Selected text:
A number of Daesh (the name
which the Islamic State’s enemies
have taken to calling ISIS) terrorists
launched a coordinated series of suicide
bombings, mass shootings, and
hostage takings around Paris on Friday,
November 13. Days later, Daesh
also officially claimed responsibility
for the bombing of a Russian Metrojet
over the Sinai Peninsula. While
terrorism has been rampant in the
Middle East for some time now due
to Daesh, these renewed attacks on
the Western world have reinvigorated
the War on Terror.
The Parisian attacks, which left
129 people dead and injured hundreds
more, began at 9:20 p.m. local
time. Hostages were held in the
Bataclan Theater in a standoff with
police for three hours. Simultaneously,
attackers detonated suicide
vests at four other locations around
the city, including Stade de France,
where French president François
Hollande was in attendance. Daesh
followers were quick to take to social
media, with hashtags like “#Caliphate_
State_Strikes_France” and
“#Crusader_France_On_Fire”. Following
the attacks, Hollande swore
that France, “Will be merciless toward
the barbarians of Islamic State
group.”
In the immediate wake of the attacks,
Hollande hosted an emergency
meeting of the French Cabinet,
where they declared a national state
of emergency. Curfews were imposed
for the first time since the 1960s, borders
closed and the French military
was dispatched to the streets. “#porteouverte”

Dataset excerpt:
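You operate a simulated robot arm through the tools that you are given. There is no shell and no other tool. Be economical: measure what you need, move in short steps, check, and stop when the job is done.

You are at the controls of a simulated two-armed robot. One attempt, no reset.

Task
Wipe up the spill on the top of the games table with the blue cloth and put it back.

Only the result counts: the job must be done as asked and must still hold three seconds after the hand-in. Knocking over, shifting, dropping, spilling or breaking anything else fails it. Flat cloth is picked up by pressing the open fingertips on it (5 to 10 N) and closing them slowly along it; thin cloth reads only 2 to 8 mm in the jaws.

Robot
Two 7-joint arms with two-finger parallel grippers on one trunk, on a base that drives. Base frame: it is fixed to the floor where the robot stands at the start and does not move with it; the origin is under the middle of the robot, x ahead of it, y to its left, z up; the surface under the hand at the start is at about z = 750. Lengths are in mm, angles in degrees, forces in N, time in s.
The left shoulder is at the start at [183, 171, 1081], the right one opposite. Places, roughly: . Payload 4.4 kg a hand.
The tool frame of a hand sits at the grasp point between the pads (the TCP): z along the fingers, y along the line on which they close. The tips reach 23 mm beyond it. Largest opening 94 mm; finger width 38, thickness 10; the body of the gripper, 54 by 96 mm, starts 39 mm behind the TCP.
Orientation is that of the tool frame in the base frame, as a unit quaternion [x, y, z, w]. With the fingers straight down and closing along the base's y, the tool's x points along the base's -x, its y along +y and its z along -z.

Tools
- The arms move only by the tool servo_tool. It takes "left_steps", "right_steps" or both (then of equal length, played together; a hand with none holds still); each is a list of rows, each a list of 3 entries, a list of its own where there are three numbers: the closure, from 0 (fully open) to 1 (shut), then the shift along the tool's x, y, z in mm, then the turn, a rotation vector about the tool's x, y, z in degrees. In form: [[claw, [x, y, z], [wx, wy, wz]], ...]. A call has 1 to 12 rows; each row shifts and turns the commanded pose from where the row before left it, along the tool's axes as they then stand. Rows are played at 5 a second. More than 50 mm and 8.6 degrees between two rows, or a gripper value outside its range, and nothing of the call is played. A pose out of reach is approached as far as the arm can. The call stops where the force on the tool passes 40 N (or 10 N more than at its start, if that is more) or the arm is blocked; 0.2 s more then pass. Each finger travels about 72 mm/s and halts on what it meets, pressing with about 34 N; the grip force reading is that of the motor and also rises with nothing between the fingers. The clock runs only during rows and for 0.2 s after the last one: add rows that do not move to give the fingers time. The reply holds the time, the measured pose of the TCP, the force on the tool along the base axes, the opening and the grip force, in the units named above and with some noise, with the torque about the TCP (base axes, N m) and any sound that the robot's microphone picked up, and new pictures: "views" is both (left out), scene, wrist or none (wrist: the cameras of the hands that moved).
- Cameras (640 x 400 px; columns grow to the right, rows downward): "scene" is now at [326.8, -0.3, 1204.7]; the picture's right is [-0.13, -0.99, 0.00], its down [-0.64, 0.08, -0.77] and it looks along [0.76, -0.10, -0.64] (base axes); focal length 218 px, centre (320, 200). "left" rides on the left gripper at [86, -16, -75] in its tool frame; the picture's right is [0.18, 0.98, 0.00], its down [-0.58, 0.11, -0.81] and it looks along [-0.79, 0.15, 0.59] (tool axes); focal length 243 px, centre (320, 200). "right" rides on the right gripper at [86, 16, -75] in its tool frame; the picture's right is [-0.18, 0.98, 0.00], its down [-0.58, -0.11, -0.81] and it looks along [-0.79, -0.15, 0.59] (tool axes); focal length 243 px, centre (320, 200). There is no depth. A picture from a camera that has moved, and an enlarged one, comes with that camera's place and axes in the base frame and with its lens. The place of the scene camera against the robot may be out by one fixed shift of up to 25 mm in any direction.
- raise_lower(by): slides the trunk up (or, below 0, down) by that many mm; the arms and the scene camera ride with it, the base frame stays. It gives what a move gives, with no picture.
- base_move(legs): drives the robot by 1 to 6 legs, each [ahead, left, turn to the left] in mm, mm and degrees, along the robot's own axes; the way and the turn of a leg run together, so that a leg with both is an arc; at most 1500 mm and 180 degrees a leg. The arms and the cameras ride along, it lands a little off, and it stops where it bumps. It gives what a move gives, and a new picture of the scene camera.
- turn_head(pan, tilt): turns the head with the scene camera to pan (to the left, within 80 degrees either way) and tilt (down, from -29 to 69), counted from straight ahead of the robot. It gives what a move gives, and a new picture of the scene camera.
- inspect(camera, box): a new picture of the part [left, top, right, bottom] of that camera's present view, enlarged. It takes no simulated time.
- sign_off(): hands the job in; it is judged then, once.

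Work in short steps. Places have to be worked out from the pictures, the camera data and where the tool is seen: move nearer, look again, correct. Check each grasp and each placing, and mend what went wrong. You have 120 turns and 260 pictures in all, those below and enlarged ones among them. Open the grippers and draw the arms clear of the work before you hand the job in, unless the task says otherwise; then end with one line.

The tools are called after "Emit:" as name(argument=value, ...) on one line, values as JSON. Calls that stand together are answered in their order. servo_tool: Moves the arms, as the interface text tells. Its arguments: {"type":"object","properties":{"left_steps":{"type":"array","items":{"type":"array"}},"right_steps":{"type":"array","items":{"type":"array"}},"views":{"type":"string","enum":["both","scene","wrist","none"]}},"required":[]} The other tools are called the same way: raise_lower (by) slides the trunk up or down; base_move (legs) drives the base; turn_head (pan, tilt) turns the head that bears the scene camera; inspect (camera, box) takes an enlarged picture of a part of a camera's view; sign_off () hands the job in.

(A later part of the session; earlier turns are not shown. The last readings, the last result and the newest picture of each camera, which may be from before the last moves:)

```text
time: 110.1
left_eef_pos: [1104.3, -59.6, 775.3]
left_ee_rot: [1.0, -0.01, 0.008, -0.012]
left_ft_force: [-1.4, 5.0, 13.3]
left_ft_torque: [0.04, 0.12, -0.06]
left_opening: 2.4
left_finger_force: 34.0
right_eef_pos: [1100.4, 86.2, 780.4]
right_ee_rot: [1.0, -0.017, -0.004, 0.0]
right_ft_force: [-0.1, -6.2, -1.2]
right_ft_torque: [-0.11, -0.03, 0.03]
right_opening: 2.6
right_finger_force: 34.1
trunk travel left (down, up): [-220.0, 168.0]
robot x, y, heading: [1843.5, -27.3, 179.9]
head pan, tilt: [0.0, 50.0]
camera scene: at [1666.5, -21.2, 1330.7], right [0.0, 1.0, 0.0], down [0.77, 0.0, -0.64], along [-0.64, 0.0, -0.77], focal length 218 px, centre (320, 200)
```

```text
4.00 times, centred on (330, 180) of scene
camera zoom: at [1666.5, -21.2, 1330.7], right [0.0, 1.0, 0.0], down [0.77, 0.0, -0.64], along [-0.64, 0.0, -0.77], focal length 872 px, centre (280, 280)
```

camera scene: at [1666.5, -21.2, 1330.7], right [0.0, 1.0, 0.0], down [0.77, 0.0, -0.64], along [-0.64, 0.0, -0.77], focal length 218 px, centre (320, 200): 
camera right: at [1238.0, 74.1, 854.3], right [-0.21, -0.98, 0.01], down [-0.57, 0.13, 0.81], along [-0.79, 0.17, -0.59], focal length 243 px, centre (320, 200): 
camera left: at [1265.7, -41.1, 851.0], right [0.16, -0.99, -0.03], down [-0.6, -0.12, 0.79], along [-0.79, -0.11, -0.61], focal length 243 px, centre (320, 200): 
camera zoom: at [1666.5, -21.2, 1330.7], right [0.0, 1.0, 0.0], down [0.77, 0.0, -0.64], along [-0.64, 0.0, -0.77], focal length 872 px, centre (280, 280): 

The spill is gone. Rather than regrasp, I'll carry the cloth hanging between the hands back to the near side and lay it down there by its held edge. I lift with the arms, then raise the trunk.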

Set problem: Please write the selected text out a second time.

Output for this task:
A number of Daesh (the name
which the Islamic State’s enemies
have taken to calling ISIS) terrorists
launched a coordinated series of suicide
bombings, mass shootings, and
hostage takings around Paris on Friday,
November 13. Days later, Daesh
also officially claimed responsibility
for the bombing of a Russian Metrojet
over the Sinai Peninsula. While
terrorism has been rampant in the
Middle East for some time now due
to Daesh, these renewed attacks on
the Western world have reinvigorated
the War on Terror.
The Parisian attacks, which left
129 people dead and injured hundreds
more, began at 9:20 p.m. local
time. Hostages were held in the
Bataclan Theater in a standoff with
police for three hours. Simultaneously,
attackers detonated suicide
vests at four other locations around
the city, including Stade de France,
where French president François
Hollande was in attendance. Daesh
followers were quick to take to social
media, with hashtags like “#Caliphate_
State_Strikes_France” and
“#Crusader_France_On_Fire”. Following
the attacks, Hollande swore
that France, “Will be merciless toward
the barbarians of Islamic State
group.”
In the immediate wake of the attacks,
Hollande hosted an emergency
meeting of the French Cabinet,
where they declared a national state
of emergency. Curfews were imposed
for the first time since the 1960s, borders
closed and the French military
was dispatched to the streets. “#porteouverte”